**Given exercise**. Reproduce the listing below without any change. Use JSON: a list with one string for each line that is not empty.
── Information supplied ──
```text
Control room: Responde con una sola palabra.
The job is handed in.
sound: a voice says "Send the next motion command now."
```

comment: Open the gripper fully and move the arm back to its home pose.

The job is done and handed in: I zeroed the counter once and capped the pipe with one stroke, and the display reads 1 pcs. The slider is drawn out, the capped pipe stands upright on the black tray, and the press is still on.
───
**Solution to the exercise**.
[
  "```text",
  "Control room: Responde con una sola palabra.",
  "The job is handed in.",
  "sound: a voice says \"Send the next motion command now.\"",
  "```",
  "comment: Open the gripper fully and move the arm back to its home pose.",
  "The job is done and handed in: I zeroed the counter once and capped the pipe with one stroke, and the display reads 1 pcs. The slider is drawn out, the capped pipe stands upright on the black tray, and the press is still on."
]